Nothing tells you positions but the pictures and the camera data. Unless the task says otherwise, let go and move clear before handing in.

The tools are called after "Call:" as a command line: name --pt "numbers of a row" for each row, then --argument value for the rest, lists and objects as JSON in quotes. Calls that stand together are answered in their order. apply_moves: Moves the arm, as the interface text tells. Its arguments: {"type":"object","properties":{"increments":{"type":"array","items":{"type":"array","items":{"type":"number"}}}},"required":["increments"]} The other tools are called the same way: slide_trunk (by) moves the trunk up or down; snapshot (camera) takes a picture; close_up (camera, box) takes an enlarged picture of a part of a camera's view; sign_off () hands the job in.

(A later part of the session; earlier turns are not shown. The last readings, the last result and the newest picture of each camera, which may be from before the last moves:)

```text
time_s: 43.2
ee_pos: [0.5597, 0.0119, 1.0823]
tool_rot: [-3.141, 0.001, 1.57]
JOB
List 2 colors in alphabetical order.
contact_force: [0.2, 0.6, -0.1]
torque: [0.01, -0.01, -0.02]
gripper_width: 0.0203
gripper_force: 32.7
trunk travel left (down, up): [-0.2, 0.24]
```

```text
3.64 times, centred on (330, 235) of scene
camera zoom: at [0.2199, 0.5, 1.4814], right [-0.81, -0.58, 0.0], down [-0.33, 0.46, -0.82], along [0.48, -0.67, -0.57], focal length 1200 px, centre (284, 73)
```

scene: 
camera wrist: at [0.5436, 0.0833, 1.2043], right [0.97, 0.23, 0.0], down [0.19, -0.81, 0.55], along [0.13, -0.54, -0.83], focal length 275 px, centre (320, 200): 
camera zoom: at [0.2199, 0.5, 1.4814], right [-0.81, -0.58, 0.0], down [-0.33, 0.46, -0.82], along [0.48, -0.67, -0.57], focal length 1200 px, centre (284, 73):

--- EXERCISE TASK ---
All of the data needs to be reproduced exactly, with no line missing.

--- WORKED SOLUTION ---
Nothing tells you positions but the pictures and the camera data. Unless the task says otherwise, let go and move clear before handing in.

The tools are called after "Call:" as a command line: name --pt "numbers of a row" for each row, then --argument value for the rest, lists and objects as JSON in quotes. Calls that stand together are answered in their order. apply_moves: Moves the arm, as the interface text tells. Its arguments: {"type":"object","properties":{"increments":{"type":"array","items":{"type":"array","items":{"type":"number"}}}},"required":["increments"]} The other tools are called the same way: slide_trunk (by) moves the trunk up or down; snapshot (camera) takes a picture; close_up (camera, box) takes an enlarged picture of a part of a camera's view; sign_off () hands the job in.

(A later part of the session; earlier turns are not shown. The last readings, the last result and the newest picture of each camera, which may be from before the last moves:)

```text
time_s: 43.2
ee_pos: [0.5597, 0.0119, 1.0823]
tool_rot: [-3.141, 0.001, 1.57]
JOB
List 2 colors in alphabetical order.
contact_force: [0.2, 0.6, -0.1]
torque: [0.01, -0.01, -0.02]
gripper_width: 0.0203
gripper_force: 32.7
trunk travel left (down, up): [-0.2, 0.24]
```

```text
3.64 times, centred on (330, 235) of scene
camera zoom: at [0.2199, 0.5, 1.4814], right [-0.81, -0.58, 0.0], down [-0.33, 0.46, -0.82], along [0.48, -0.67, -0.57], focal length 1200 px, centre (284, 73)
```

scene: 
camera wrist: at [0.5436, 0.0833, 1.2043], right [0.97, 0.23, 0.0], down [0.19, -0.81, 0.55], along [0.13, -0.54, -0.83], focal length 275 px, centre (320, 200): 
camera zoom: at [0.2199, 0.5, 1.4814], right [-0.81, -0.58, 0.0], down [-0.33, 0.46, -0.82], along [0.48, -0.67, -0.57], focal length 1200 px, centre (284, 73):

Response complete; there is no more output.